SHORT TASK:
Can you reproduce the data beneath, keeping every line exact?

DATA BLOCK:
◇ ◇ ◇ ◇

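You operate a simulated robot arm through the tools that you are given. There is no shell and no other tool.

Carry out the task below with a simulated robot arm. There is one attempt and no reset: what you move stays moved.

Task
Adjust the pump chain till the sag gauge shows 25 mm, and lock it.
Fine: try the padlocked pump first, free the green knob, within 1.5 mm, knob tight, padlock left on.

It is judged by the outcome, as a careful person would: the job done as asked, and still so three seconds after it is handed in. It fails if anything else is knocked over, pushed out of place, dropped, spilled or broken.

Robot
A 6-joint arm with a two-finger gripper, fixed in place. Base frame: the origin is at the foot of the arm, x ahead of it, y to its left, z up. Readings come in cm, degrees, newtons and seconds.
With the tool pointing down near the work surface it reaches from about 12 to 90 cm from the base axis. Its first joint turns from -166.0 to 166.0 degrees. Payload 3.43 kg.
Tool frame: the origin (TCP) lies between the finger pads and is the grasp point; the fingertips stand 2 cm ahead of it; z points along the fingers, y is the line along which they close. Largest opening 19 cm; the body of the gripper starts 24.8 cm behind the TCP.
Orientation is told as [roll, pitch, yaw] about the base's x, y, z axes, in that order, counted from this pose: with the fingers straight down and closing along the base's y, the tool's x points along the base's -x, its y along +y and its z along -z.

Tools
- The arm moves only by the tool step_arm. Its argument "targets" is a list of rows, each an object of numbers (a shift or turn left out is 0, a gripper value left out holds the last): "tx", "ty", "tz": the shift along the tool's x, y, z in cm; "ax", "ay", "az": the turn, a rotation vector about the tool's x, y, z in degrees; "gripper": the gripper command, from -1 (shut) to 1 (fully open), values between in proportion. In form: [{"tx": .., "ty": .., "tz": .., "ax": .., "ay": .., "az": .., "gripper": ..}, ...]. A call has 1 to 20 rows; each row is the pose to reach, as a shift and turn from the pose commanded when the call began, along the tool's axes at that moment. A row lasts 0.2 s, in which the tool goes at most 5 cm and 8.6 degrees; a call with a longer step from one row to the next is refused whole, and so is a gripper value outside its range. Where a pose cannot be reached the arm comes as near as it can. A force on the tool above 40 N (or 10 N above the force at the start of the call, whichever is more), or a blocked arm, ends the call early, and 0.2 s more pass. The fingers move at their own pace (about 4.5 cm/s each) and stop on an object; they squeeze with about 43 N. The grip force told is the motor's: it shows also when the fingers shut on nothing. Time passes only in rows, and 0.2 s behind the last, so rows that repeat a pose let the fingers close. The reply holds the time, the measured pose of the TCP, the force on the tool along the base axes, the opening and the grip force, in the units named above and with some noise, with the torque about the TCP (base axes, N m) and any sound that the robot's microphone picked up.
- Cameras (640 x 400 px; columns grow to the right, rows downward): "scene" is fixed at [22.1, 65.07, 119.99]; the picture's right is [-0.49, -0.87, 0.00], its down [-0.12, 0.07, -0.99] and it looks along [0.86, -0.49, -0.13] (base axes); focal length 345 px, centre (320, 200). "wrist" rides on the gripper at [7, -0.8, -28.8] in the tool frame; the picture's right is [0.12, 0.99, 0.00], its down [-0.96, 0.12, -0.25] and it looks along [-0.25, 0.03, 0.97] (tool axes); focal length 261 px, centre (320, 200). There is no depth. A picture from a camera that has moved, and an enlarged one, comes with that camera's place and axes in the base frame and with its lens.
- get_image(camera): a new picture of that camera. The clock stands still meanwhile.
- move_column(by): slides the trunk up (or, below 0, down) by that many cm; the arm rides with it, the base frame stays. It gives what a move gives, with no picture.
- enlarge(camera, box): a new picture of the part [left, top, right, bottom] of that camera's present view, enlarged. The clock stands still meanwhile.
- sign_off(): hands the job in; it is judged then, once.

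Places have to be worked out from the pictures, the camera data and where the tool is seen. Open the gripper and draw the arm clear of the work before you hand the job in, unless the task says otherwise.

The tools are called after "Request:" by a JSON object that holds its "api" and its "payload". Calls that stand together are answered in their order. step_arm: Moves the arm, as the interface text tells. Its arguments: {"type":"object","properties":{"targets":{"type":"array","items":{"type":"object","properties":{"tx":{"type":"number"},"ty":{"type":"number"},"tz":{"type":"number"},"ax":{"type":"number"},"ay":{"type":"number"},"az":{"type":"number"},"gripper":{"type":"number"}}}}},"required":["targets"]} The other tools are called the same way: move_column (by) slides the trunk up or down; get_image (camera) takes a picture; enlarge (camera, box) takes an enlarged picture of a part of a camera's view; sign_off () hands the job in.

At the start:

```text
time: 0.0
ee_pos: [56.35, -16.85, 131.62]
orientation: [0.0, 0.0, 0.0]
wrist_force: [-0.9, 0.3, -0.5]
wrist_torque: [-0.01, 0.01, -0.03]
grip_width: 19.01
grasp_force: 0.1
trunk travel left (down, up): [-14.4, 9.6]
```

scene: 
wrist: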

◇ ◇ ◇ ◇

COMPLETED TASK:
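You operate a simulated robot arm through the tools that you are given. There is no shell and no other tool.

Carry out the task below with a simulated robot arm. There is one attempt and no reset: what you move stays moved.

Task
Adjust the pump chain till the sag gauge shows 25 mm, and lock it.
Fine: try the padlocked pump first, free the green knob, within 1.5 mm, knob tight, padlock left on.

It is judged by the outcome, as a careful person would: the job done as asked, and still so three seconds after it is handed in. It fails if anything else is knocked over, pushed out of place, dropped, spilled or broken.

Robot
A 6-joint arm with a two-finger gripper, fixed in place. Base frame: the origin is at the foot of the arm, x ahead of it, y to its left, z up. Readings come in cm, degrees, newtons and seconds.
With the tool pointing down near the work surface it reaches from about 12 to 90 cm from the base axis. Its first joint turns from -166.0 to 166.0 degrees. Payload 3.43 kg.
Tool frame: the origin (TCP) lies between the finger pads and is the grasp point; the fingertips stand 2 cm ahead of it; z points along the fingers, y is the line along which they close. Largest opening 19 cm; the body of the gripper starts 24.8 cm behind the TCP.
Orientation is told as [roll, pitch, yaw] about the base's x, y, z axes, in that order, counted from this pose: with the fingers straight down and closing along the base's y, the tool's x points along the base's -x, its y along +y and its z along -z.

Tools
- The arm moves only by the tool step_arm. Its argument "targets" is a list of rows, each an object of numbers (a shift or turn left out is 0, a gripper value left out holds the last): "tx", "ty", "tz": the shift along the tool's x, y, z in cm; "ax", "ay", "az": the turn, a rotation vector about the tool's x, y, z in degrees; "gripper": the gripper command, from -1 (shut) to 1 (fully open), values between in proportion. In form: [{"tx": .., "ty": .., "tz": .., "ax": .., "ay": .., "az": .., "gripper": ..}, ...]. A call has 1 to 20 rows; each row is the pose to reach, as a shift and turn from the pose commanded when the call began, along the tool's axes at that moment. A row lasts 0.2 s, in which the tool goes at most 5 cm and 8.6 degrees; a call with a longer step from one row to the next is refused whole, and so is a gripper value outside its range. Where a pose cannot be reached the arm comes as near as it can. A force on the tool above 40 N (or 10 N above the force at the start of the call, whichever is more), or a blocked arm, ends the call early, and 0.2 s more pass. The fingers move at their own pace (about 4.5 cm/s each) and stop on an object; they squeeze with about 43 N. The grip force told is the motor's: it shows also when the fingers shut on nothing. Time passes only in rows, and 0.2 s behind the last, so rows that repeat a pose let the fingers close. The reply holds the time, the measured pose of the TCP, the force on the tool along the base axes, the opening and the grip force, in the units named above and with some noise, with the torque about the TCP (base axes, N m) and any sound that the robot's microphone picked up.
- Cameras (640 x 400 px; columns grow to the right, rows downward): "scene" is fixed at [22.1, 65.07, 119.99]; the picture's right is [-0.49, -0.87, 0.00], its down [-0.12, 0.07, -0.99] and it looks along [0.86, -0.49, -0.13] (base axes); focal length 345 px, centre (320, 200). "wrist" rides on the gripper at [7, -0.8, -28.8] in the tool frame; the picture's right is [0.12, 0.99, 0.00], its down [-0.96, 0.12, -0.25] and it looks along [-0.25, 0.03, 0.97] (tool axes); focal length 261 px, centre (320, 200). There is no depth. A picture from a camera that has moved, and an enlarged one, comes with that camera's place and axes in the base frame and with its lens.
- get_image(camera): a new picture of that camera. The clock stands still meanwhile.
- move_column(by): slides the trunk up (or, below 0, down) by that many cm; the arm rides with it, the base frame stays. It gives what a move gives, with no picture.
- enlarge(camera, box): a new picture of the part [left, top, right, bottom] of that camera's present view, enlarged. The clock stands still meanwhile.
- sign_off(): hands the job in; it is judged then, once.

Places have to be worked out from the pictures, the camera data and where the tool is seen. Open the gripper and draw the arm clear of the work before you hand the job in, unless the task says otherwise.

The tools are called after "Request:" by a JSON object that holds its "api" and its "payload". Calls that stand together are answered in their order. step_arm: Moves the arm, as the interface text tells. Its arguments: {"type":"object","properties":{"targets":{"type":"array","items":{"type":"object","properties":{"tx":{"type":"number"},"ty":{"type":"number"},"tz":{"type":"number"},"ax":{"type":"number"},"ay":{"type":"number"},"az":{"type":"number"},"gripper":{"type":"number"}}}}},"required":["targets"]} The other tools are called the same way: move_column (by) slides the trunk up or down; get_image (camera) takes a picture; enlarge (camera, box) takes an enlarged picture of a part of a camera's view; sign_off () hands the job in.

At the start:

```text
time: 0.0
ee_pos: [56.35, -16.85, 131.62]
orientation: [0.0, 0.0, 0.0]
wrist_force: [-0.9, 0.3, -0.5]
wrist_torque: [-0.01, 0.01, -0.03]
grip_width: 19.01
grasp_force: 0.1
trunk travel left (down, up): [-14.4, 9.6]
```

scene: 
wrist: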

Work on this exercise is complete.